-- BEGIN GIVEN MATERIAL --
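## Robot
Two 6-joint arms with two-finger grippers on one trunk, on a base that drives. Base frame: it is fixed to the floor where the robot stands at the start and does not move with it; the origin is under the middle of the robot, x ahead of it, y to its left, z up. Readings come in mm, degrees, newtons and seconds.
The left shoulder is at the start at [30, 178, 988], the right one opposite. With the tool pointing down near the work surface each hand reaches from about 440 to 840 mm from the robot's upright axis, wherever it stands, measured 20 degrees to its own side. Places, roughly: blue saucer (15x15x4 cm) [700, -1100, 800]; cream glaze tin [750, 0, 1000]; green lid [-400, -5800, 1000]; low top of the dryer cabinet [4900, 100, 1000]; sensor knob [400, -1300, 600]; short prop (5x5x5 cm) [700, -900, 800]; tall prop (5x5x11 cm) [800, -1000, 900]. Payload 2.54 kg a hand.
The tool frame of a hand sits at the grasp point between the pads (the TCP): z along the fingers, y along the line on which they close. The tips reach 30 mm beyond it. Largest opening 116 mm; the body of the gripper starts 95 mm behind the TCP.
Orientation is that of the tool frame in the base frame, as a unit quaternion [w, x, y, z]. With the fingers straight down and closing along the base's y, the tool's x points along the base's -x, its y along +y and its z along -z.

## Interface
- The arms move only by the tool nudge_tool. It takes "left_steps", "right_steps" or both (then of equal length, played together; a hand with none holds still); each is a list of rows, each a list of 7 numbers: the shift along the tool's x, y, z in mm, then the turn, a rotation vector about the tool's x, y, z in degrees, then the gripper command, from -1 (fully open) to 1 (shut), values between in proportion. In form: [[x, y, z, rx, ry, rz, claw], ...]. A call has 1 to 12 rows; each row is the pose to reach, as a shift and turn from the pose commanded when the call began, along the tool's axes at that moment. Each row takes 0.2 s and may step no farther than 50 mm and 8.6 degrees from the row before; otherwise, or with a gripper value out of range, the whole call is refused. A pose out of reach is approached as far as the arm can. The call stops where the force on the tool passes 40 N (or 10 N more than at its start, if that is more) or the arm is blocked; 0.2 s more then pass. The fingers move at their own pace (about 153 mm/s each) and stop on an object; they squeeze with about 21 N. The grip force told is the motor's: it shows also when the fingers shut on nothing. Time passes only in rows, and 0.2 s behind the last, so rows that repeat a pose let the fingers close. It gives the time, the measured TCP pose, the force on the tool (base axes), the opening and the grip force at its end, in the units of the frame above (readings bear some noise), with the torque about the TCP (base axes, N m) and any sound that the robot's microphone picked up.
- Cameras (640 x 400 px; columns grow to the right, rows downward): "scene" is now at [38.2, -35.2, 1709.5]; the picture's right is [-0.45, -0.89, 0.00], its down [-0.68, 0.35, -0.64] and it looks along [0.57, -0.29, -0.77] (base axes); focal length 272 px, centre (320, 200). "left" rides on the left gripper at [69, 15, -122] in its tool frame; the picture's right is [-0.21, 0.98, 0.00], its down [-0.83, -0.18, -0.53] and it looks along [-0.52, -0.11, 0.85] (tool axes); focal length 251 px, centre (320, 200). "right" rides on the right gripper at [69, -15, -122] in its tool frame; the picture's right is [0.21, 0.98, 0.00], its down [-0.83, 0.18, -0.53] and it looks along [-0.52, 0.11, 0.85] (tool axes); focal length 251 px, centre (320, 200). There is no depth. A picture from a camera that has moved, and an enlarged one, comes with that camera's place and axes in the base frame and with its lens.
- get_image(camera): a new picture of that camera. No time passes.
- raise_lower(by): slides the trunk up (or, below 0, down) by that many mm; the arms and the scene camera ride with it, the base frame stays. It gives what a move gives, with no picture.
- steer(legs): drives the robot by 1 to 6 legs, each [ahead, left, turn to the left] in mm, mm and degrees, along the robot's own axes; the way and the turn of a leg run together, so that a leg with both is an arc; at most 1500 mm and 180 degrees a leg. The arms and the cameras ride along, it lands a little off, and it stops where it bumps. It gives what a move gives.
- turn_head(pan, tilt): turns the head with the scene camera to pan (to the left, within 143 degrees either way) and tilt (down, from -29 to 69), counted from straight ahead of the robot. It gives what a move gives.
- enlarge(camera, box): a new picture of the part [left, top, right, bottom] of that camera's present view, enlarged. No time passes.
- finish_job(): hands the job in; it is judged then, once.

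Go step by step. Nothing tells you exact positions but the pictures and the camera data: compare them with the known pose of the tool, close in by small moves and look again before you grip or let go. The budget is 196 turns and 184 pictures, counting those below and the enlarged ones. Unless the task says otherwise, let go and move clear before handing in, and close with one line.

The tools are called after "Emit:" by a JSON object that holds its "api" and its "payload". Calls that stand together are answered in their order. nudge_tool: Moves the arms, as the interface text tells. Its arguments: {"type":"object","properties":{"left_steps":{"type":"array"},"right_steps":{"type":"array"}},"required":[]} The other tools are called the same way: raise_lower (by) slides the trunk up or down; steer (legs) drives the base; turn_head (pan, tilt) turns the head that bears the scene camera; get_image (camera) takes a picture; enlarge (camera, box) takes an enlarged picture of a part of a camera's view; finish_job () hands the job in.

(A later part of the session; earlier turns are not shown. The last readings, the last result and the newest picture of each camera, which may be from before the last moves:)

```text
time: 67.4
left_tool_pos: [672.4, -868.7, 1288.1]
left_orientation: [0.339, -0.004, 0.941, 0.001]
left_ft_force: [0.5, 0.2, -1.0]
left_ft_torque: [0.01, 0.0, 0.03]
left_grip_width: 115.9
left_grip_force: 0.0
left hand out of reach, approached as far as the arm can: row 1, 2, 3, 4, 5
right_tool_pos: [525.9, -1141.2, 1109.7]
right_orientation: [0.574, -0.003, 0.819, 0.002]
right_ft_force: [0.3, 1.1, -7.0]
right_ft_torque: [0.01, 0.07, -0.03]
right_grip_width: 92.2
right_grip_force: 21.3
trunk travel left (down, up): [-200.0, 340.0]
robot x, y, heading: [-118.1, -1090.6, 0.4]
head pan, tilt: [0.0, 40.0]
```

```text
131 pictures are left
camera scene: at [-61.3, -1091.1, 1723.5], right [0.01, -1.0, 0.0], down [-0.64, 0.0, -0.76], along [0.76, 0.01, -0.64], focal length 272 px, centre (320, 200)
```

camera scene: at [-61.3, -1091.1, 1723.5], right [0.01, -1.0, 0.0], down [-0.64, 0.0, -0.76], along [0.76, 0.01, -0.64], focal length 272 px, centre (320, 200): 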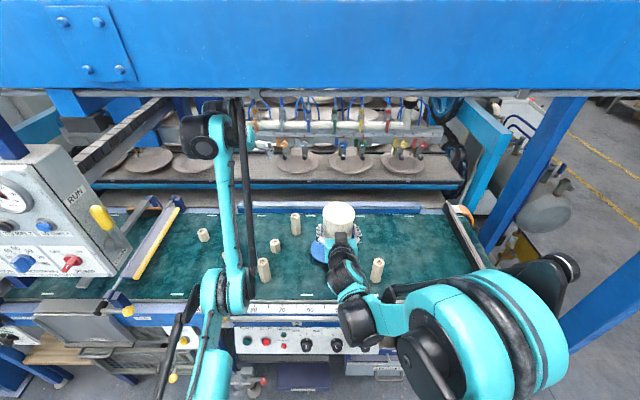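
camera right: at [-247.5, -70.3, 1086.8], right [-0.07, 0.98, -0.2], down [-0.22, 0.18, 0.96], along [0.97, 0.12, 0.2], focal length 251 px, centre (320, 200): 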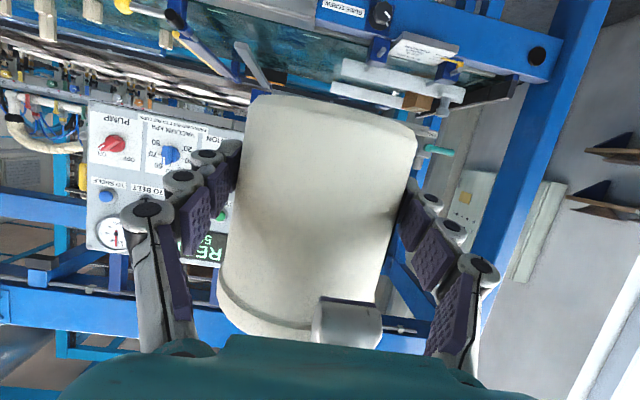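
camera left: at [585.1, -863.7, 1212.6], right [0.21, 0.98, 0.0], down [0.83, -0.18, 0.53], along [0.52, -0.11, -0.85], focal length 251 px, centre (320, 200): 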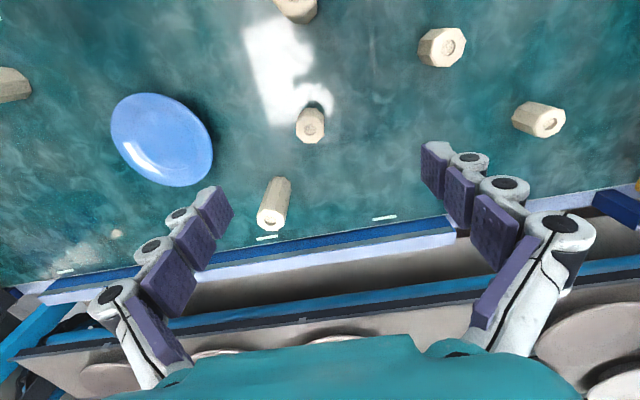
-- END GIVEN MATERIAL --
» **CHALLENGES**
- 1) Quote the source passage word for word, starting at "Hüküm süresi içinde" and ending with "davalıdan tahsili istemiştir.".
- 2) Resume the source passage where it left off.
-- BEGIN SOURCE PASSAGE --
Yargıtay Kararı 22. Hukuk Dairesi 2013/505 E. 2013/28879 K. 12.12.2013 T.

YARGITAY KARARI
DAİRE : 22. Hukuk Dairesi
ESAS NO : 2013/505
KARAR NO : 2013/28879
KARAR TARİHİ : 12.12.2013

MAHKEMESİ :İş Mahkemesi

DAVA : Davacı, kıdem, ihbar tazminatı, izin, fazla mesai, hafta tatili ile ulusal … ve genel tatil ücreti alacaklarının ödetilmesine karşı davacı ise ihbar tazminatının ödetilmesine karar verilmesini istemiştir.
Mahkeme, asıl davanın kabulüne, karşı davanın ise reddine karar vermiştir.
Hüküm süresi içinde taraflar avukatlarınca temyiz edilmiş olmakla, dava dosyası için Tetkik Hakimi … tarafından düzenlenen rapor dinlendikten sonra dosya incelendi, gereği konuşulup düşünüldü:

Y A R G I T A Y K A R A R I

Davacı iş sözleşmesini haksız feshedildiğini ileri sürerek, kıdem ve ihbar tazminatı, yıllık izin, fazla çalışma, hafta tatili ve genel tatil ücretlerinin davalıdan tahsili istemiştir.
Davalı, davacının işyerini zarar uğrattıktan sonra ayrıldığını ve bu zararın telafisi için daha sonra işyerine gelip gitmiş ise de bunun bir çalışma olmadığını ileri sürerek davanın reddine karar verilemsini istemiştir.
-- END SOURCE PASSAGE --
» **ANSWERS FOR THE EXERCISE**
- 1)
Hüküm süresi içinde taraflar avukatlarınca temyiz edilmiş olmakla, dava dosyası için Tetkik Hakimi … tarafından düzenlenen rapor dinlendikten sonra dosya incelendi, gereği konuşulup düşünüldü:

Y A R G I T A Y K A R A R I

Davacı iş sözleşmesini haksız feshedildiğini ileri sürerek, kıdem ve ihbar tazminatı, yıllık izin, fazla çalışma, hafta tatili ve genel tatil ücretlerinin davalıdan tahsili istemiştir.

- 2)
Mahkemece bilirkişi raporundaki hesaplamalar dikkate alınarak işçilik alacaklarının kısmen kabulüne karar verilmiştir.
Karar taraflar vekilince süresinde temyiz edilmiştir.
1-Dosyadaki yazılara toplanan delillerle kararın dayandığı kanuni gerektirici sebeplere göre, tarafların aşağıdaki bentlerinin kapsamı dışında kalan temyiz itirazları yerinde değildir,
2-Taraflar arasında ücretin belirlenmesi ve buna bağlı olarak diğer alacak isteklerinin hesaplanması konusunda uyuşmazlık bulunmaktadır.

4857 sayılı İş Kanunu’nun 32. maddesinin ilk fıkrasında, genel anlamda ücret, bir kimseye bir iş karşılığında işveren veya üçüncü kişiler tarafından sağlanan ve para ile ödenen tutar olarak tanımlanmıştır.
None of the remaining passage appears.